_Quoted text_.
## Start
The Russia/Ukraine Crisis:



The Company's operations could be adversely affected by the effects of the escalating Russia/Ukraine crisis and the effects of sanctions imposed against Russia or that country's retributions against those sanctions, embargos or further-reaching impacts upon energy prices, food prices and market disruptions. The Company cannot accurately predict the impact the crisis will have on its operations and the ability of contractors to meet their obligations with the Company, including uncertainties relating the severity of its effects, the duration of the conflict, and the length and magnitude of energy bans, embargos and restrictions imposed by governments. In addition, the crisis could adversely affect the economies and financial markets of the United States in general, resulting in an economic downturn that could further affect the Company's operations and ability to finance its operations. Additionally, the Company cannot predict changes in precious metals pricing or changes in commodities pricing which may alternately affect the Company either positively or negatively.
## End
_Problem_. Could you carry on with the quoted text from where it ends?

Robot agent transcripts
## Start
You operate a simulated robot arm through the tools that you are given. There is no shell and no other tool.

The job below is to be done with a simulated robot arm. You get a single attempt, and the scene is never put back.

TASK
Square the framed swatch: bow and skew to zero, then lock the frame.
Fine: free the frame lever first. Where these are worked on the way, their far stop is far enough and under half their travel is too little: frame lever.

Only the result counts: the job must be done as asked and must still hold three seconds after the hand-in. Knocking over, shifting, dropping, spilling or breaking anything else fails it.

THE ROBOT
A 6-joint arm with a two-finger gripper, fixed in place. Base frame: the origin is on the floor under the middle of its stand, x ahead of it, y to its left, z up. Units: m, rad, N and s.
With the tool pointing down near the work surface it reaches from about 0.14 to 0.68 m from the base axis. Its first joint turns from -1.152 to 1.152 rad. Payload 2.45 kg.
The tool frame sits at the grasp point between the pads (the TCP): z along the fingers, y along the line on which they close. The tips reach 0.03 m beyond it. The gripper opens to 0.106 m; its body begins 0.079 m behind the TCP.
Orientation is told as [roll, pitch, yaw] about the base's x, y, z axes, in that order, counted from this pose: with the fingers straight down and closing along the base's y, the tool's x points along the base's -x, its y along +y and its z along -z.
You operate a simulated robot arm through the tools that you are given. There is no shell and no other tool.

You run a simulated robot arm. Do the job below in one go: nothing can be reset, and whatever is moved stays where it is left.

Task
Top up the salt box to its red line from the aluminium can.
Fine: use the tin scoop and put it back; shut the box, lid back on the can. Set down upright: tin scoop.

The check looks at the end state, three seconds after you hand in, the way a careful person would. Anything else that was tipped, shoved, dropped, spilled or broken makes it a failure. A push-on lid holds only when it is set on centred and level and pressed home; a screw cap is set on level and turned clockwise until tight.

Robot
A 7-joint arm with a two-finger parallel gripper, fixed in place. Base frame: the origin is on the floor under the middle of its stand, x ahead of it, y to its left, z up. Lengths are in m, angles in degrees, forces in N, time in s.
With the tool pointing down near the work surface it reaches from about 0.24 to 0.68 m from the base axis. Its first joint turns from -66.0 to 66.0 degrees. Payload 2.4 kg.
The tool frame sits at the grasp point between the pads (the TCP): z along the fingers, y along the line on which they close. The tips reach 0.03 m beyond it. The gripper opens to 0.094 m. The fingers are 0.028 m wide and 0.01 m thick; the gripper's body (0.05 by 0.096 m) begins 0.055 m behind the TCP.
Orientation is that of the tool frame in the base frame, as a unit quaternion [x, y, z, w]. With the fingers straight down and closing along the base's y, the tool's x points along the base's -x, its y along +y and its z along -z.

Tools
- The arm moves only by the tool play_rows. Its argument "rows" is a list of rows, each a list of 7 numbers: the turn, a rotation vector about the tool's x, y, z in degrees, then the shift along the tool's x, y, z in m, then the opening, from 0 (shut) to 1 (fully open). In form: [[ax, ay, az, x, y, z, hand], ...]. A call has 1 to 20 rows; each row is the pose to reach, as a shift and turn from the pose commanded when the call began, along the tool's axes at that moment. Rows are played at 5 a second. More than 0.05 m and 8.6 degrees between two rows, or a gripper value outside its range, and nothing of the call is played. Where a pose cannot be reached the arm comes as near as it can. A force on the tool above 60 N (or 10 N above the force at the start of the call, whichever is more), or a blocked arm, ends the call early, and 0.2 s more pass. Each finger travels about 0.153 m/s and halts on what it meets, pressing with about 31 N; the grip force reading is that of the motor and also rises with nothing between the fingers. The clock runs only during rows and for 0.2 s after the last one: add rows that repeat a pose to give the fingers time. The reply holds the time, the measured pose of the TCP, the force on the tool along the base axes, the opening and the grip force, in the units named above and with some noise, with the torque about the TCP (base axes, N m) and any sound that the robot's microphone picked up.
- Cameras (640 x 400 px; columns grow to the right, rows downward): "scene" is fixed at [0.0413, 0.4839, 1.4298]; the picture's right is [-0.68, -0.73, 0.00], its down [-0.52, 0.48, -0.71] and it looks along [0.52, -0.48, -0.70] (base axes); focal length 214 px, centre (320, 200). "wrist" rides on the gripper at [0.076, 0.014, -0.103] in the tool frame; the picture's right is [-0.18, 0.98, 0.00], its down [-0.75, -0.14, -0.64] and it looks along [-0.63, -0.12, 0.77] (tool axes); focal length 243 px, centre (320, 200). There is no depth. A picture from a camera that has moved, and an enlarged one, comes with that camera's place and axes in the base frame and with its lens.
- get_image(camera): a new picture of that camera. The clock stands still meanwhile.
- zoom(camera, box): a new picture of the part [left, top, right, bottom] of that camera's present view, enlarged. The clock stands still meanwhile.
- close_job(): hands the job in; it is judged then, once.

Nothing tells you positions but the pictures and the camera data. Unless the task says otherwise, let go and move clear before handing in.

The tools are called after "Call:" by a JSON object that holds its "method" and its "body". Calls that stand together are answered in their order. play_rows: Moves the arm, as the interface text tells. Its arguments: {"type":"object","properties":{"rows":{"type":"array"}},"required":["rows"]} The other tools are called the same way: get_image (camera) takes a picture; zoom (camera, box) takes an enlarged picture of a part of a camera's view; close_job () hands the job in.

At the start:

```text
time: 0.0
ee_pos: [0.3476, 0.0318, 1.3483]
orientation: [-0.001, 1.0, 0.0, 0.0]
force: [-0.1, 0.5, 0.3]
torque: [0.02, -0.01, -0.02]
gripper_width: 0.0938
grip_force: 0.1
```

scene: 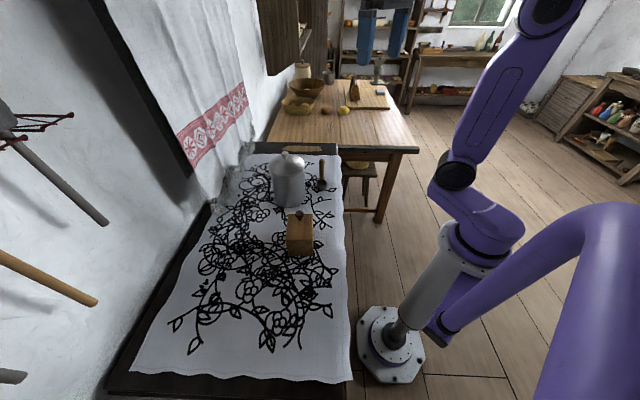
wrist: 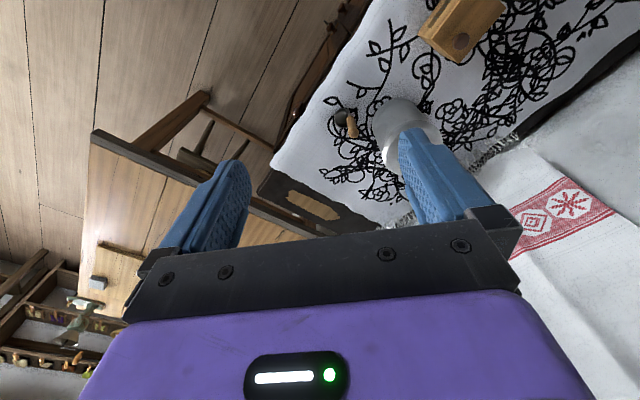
## End
_Response to the task_.
Description of Business



Corporate Information


The Company was incorporated under the laws of the State of Nevada, U.S.A on February 20, 2007 under the name Lincoln Mining Corp. On February 11, 2010, the Company changed its name to Liberty Silver Corp and subsequently, on September 29, 2017, the Company changed its name to Bunker Hill Mining Corp. The Company's registered office is located at 1802 N. Carson Street, Suite 212, Carson City Nevada 89701, and its head office is located at 82 Richmond Street East, Toronto, Ontario, Canada, M5C 1P1, and its telephone number is 416-477-7771. The Company's website is www.bunkerhillmining.com. Information appearing on the website is not incorporated by reference into this report.





Current Operations



Overview


The Company's sole focus is the development and restart of its 100% owned flagship asset, the Bunker Hill mine (the "Mine"). The Mine remains the largest single producing mine by tonnage in the Silver Valley region of northwest Idaho, producing over 165 million ounces of silver and 5 million tons of base metals between 1885 and 1981. The Bunker Hill Mine is located within Operable Unit 2 of the Bunker Hill Superfund site (EPA National Priorities Listing IDD048340921), where cleanup activities have been completed.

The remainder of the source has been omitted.